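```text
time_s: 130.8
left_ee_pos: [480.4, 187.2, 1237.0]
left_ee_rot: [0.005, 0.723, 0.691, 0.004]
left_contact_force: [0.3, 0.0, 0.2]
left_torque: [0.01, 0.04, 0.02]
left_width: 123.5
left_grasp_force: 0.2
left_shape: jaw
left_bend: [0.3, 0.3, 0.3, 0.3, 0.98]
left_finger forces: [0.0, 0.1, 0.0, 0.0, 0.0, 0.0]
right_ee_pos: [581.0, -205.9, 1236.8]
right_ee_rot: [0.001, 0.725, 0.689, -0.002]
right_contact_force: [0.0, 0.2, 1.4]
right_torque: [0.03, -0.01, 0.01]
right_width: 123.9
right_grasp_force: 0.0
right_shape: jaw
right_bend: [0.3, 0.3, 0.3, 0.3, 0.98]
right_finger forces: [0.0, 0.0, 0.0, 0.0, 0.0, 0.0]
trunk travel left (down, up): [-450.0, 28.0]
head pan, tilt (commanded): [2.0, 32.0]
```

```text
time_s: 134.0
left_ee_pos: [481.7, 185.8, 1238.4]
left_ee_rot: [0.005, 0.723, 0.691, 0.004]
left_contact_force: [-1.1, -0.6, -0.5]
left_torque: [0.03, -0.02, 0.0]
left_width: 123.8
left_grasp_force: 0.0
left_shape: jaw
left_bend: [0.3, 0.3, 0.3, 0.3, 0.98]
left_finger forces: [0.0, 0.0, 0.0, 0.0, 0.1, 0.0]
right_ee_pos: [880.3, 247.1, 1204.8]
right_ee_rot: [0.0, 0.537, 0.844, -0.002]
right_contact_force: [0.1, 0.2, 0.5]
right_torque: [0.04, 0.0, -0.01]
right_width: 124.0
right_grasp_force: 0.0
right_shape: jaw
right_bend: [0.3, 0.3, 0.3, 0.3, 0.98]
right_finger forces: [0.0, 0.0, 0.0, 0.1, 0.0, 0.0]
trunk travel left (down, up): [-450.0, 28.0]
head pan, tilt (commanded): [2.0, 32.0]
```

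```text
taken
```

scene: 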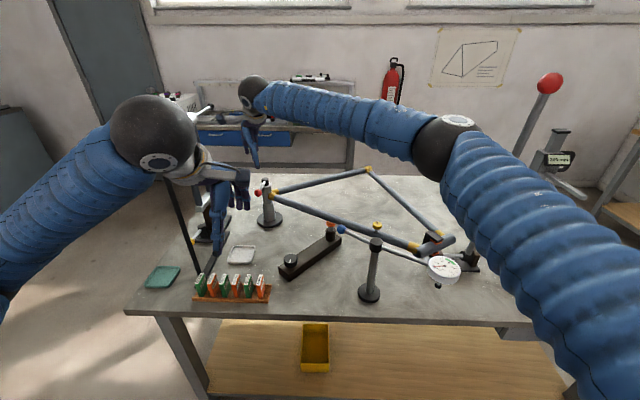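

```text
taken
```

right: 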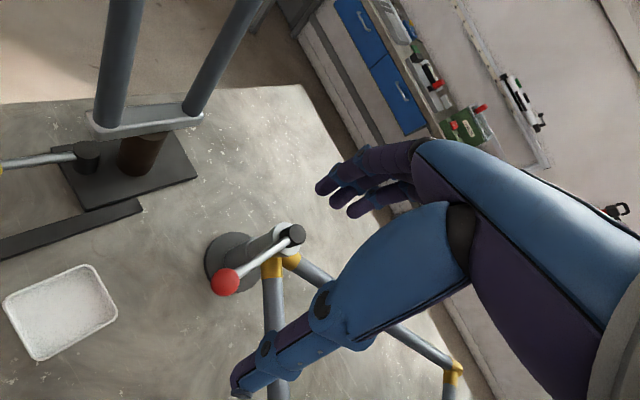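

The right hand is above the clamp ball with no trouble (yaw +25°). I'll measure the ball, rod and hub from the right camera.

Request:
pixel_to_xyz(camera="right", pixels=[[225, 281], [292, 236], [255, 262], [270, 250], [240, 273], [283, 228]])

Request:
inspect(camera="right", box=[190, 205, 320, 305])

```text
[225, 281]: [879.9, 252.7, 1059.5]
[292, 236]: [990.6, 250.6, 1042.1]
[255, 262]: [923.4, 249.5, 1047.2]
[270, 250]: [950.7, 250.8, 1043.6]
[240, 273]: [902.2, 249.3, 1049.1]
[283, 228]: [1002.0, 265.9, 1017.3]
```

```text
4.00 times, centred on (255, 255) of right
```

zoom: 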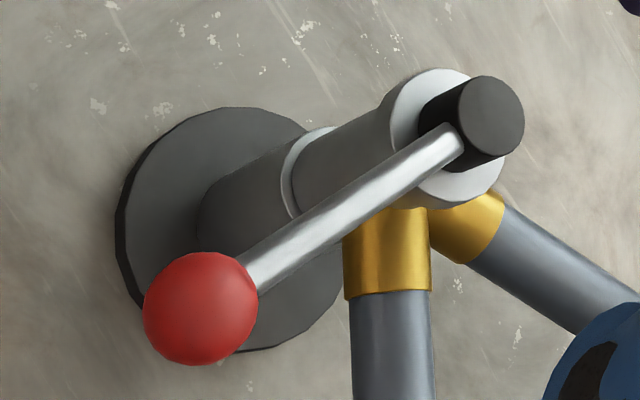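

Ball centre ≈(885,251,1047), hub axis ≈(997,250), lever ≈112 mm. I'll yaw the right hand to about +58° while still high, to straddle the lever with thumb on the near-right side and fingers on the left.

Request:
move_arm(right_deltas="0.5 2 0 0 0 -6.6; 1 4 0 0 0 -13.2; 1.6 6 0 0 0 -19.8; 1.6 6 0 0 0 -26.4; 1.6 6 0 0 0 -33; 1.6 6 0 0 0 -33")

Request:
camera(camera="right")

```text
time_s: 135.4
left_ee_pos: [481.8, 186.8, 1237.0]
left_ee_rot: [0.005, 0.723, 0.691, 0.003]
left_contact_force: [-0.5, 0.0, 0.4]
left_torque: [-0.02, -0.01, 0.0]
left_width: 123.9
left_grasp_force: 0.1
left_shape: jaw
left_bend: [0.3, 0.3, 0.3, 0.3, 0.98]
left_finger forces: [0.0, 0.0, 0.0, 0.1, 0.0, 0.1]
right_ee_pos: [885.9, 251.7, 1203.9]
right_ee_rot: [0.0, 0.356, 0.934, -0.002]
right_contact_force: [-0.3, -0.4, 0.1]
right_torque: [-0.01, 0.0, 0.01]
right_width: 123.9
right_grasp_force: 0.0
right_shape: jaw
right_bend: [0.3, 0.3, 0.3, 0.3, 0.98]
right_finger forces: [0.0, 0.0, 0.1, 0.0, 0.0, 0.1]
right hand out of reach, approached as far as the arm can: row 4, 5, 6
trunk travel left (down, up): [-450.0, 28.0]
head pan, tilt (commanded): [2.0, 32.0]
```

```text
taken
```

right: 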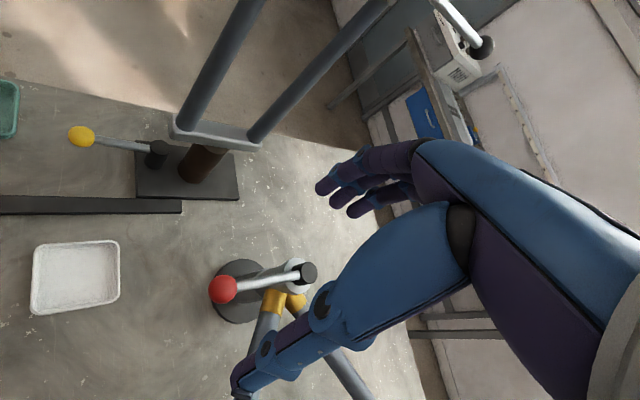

→ WHAT IS REQUIRED
Output the data above without changes, apart from leaving out the pictures.

→ RESULT OF THE TASK
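```text
time_s: 130.8
left_ee_pos: [480.4, 187.2, 1237.0]
left_ee_rot: [0.005, 0.723, 0.691, 0.004]
left_contact_force: [0.3, 0.0, 0.2]
left_torque: [0.01, 0.04, 0.02]
left_width: 123.5
left_grasp_force: 0.2
left_shape: jaw
left_bend: [0.3, 0.3, 0.3, 0.3, 0.98]
left_finger forces: [0.0, 0.1, 0.0, 0.0, 0.0, 0.0]
right_ee_pos: [581.0, -205.9, 1236.8]
right_ee_rot: [0.001, 0.725, 0.689, -0.002]
right_contact_force: [0.0, 0.2, 1.4]
right_torque: [0.03, -0.01, 0.01]
right_width: 123.9
right_grasp_force: 0.0
right_shape: jaw
right_bend: [0.3, 0.3, 0.3, 0.3, 0.98]
right_finger forces: [0.0, 0.0, 0.0, 0.0, 0.0, 0.0]
trunk travel left (down, up): [-450.0, 28.0]
head pan, tilt (commanded): [2.0, 32.0]
```

```text
time_s: 134.0
left_ee_pos: [481.7, 185.8, 1238.4]
left_ee_rot: [0.005, 0.723, 0.691, 0.004]
left_contact_force: [-1.1, -0.6, -0.5]
left_torque: [0.03, -0.02, 0.0]
left_width: 123.8
left_grasp_force: 0.0
left_shape: jaw
left_bend: [0.3, 0.3, 0.3, 0.3, 0.98]
left_finger forces: [0.0, 0.0, 0.0, 0.0, 0.1, 0.0]
right_ee_pos: [880.3, 247.1, 1204.8]
right_ee_rot: [0.0, 0.537, 0.844, -0.002]
right_contact_force: [0.1, 0.2, 0.5]
right_torque: [0.04, 0.0, -0.01]
right_width: 124.0
right_grasp_force: 0.0
right_shape: jaw
right_bend: [0.3, 0.3, 0.3, 0.3, 0.98]
right_finger forces: [0.0, 0.0, 0.0, 0.1, 0.0, 0.0]
trunk travel left (down, up): [-450.0, 28.0]
head pan, tilt (commanded): [2.0, 32.0]
```

```text
taken
```

scene: 

```text
taken
```

right: 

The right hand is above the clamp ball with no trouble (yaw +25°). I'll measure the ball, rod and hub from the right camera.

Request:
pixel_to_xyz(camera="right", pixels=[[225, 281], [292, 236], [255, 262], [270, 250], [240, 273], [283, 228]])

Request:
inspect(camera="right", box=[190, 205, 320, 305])

```text
[225, 281]: [879.9, 252.7, 1059.5]
[292, 236]: [990.6, 250.6, 1042.1]
[255, 262]: [923.4, 249.5, 1047.2]
[270, 250]: [950.7, 250.8, 1043.6]
[240, 273]: [902.2, 249.3, 1049.1]
[283, 228]: [1002.0, 265.9, 1017.3]
```

```text
4.00 times, centred on (255, 255) of right
```

zoom: 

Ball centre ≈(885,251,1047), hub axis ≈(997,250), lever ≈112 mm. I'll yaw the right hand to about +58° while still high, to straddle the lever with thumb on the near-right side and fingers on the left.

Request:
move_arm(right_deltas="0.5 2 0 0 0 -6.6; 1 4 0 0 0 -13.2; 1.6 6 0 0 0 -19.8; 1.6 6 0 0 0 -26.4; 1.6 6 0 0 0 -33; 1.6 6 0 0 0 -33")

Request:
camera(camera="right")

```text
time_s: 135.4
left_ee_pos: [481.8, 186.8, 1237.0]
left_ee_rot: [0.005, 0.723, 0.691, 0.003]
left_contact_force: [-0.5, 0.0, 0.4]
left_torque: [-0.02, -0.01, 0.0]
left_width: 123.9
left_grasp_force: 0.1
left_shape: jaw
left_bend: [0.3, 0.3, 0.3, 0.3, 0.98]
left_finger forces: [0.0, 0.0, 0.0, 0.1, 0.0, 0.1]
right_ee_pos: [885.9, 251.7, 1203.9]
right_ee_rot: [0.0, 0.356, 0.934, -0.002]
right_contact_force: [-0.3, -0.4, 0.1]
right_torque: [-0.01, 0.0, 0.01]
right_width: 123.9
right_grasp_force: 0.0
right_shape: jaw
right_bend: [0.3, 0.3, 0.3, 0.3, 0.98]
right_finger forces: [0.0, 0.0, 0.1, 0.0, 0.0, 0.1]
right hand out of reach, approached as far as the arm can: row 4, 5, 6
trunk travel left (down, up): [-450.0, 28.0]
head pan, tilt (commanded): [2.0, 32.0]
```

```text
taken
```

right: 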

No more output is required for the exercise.